======== PAGE

Is KahaDB considered the more robust backing store of the two options?

We just ran into a variation of

https://issues.apache.org/jira/browse/AMQ-5459

and I couldn't see any way to recover it.

Jim

Re: KahaDB vs LevelDB

Posted by Tim Bain <tb...@alumni.duke.edu>.
I've never used any of the three (my use cases have always been for
non-persistent messages because we wanted speed and were willing to accept
losing messages if the broker crashed), but based on the past year and a
half of monitoring the mailing list, I agree with Chris's assessments.

JDBC is little-used, little-supported, and little-tuned from a performance
standpoint, and is generally held to be the slowest of the three.  I'd
consider switching a development broker to it briefly while troubleshooting
a problem because there are lots of good tools for querying an RDBMS if you
needed to know details about the messages it held at a particular point in
time, but I'd never use it in a production environment.  Use at your own
risk.

================

THE TASKS |
A: Write out the page from "Re: KahaDB vs" to "with Chris's assessments.", both included.
B: Write what comes next in the page.

======== DATA EXCERPT

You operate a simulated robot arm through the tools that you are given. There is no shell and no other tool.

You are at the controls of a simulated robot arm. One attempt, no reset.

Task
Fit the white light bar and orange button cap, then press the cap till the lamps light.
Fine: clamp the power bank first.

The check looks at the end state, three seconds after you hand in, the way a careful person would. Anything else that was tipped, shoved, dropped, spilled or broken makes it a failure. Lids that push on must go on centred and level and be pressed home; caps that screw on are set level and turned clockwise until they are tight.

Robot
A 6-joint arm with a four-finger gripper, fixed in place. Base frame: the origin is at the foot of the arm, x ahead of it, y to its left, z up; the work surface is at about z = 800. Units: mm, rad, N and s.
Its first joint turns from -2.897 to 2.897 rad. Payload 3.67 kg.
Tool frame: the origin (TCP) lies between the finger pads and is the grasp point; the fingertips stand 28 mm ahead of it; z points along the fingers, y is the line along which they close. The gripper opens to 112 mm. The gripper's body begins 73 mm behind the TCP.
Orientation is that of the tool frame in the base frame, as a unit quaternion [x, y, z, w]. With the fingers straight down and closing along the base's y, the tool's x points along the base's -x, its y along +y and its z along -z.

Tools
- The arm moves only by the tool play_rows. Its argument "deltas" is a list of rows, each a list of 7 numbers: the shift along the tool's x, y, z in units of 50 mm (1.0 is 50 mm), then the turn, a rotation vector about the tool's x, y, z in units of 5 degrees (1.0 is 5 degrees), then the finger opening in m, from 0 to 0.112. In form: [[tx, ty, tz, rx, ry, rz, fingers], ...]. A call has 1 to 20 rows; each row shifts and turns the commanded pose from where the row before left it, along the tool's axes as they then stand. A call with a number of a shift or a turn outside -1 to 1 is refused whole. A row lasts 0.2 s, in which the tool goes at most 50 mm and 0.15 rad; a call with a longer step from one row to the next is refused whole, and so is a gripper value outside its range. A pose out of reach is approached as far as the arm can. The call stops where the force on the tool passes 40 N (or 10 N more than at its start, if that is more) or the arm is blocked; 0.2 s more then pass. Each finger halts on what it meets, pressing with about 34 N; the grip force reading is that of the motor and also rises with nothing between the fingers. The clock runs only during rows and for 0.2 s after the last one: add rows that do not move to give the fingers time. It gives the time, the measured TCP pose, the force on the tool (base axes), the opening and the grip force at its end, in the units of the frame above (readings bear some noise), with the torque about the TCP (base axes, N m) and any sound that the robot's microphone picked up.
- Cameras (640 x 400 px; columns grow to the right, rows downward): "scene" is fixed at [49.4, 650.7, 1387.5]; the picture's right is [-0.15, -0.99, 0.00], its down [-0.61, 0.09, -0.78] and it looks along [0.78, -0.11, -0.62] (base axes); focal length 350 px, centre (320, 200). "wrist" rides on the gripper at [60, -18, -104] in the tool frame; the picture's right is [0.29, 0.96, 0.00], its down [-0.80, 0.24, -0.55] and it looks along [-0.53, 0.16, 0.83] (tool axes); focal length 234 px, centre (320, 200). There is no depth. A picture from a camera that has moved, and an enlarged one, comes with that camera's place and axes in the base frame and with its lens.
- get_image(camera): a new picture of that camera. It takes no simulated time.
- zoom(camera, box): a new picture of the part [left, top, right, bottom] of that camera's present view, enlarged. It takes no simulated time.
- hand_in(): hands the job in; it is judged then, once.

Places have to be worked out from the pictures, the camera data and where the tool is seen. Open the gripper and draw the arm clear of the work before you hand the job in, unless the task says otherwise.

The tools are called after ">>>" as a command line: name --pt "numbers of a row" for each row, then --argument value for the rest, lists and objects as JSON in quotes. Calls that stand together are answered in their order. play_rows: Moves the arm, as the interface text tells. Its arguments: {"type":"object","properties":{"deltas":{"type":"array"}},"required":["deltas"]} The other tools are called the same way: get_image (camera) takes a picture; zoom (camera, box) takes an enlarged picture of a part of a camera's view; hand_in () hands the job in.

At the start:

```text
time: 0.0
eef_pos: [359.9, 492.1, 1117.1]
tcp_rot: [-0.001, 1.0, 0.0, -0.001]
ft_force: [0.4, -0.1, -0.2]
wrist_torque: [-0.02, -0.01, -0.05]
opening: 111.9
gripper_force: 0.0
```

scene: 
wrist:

================

THE RESULTS |
A:
Re: KahaDB vs LevelDB

Posted by Tim Bain <tb...@alumni.duke.edu>.
I've never used any of the three (my use cases have always been for
non-persistent messages because we wanted speed and were willing to accept
losing messages if the broker crashed), but based on the past year and a
half of monitoring the mailing list, I agree with Chris's assessments.

B:
KahaDB is faster than JDBC, widely used, and generally stable.  I've seen
very few true bugs related to KahaDB on the mailing list in the past year
(notable exception: its ungraceful handling of the loss of a network
connection to shared storage and its inability to detect that it may no
longer be the master broker in a master/slave pair), though that's not to
say there weren't bugs that went straight to JIRA.  Anyone who's interested
can query JIRA to see.  Our use of KahaDB does, however, have a major
design flaw: KahaDB requires all messages to be consumed quickly, while
ActiveMQ recommends but doesn't require it.  The result is that when an old
message remains unconsumed, old journal files can't be deleted, and can't
be compacted, so a single unconsumed message can force the broker to keep
all late journals even if they're not needed.  Note that this isn't a
design flaw of KahaDB itself, since it's perfectly reasonable if somewhat
inflexible to support only use cases where all messages must be consumed
quickly, but rather of our decision to use it given the paradigm mismatch
between its capabilities and our needs.  (Of course, we wrote it to support
our needs, so you could make the argument that the flaw really is in
KahaDB.)

I've never seen anyone post a question or a bug about unreplicated LevelDB,
or for that matter about the LevelDB portion (i.e. the non-Zookeeper
portion) of replicated LevelDB.  (Or maybe I'm just not remembering them,
since Chris referenced corruption issues that I don't recall.)  I'm not
sure if that means unreplicated LevelDB is stable, or that it's not being
used much.  We claim on the wiki that LevelDB will be faster than KahaDB,
but we offer no proof and I've seen a StackOverflow post where someone
benchmarked both and found no meaningful speed difference.  But I've never
seen anything that indicates LevelDB is slower.  I'm not familiar enough
with it to know whether it deals any better with old messages that never
get deleted or whether our use of it has the same design flaw as our use of
KahaDB.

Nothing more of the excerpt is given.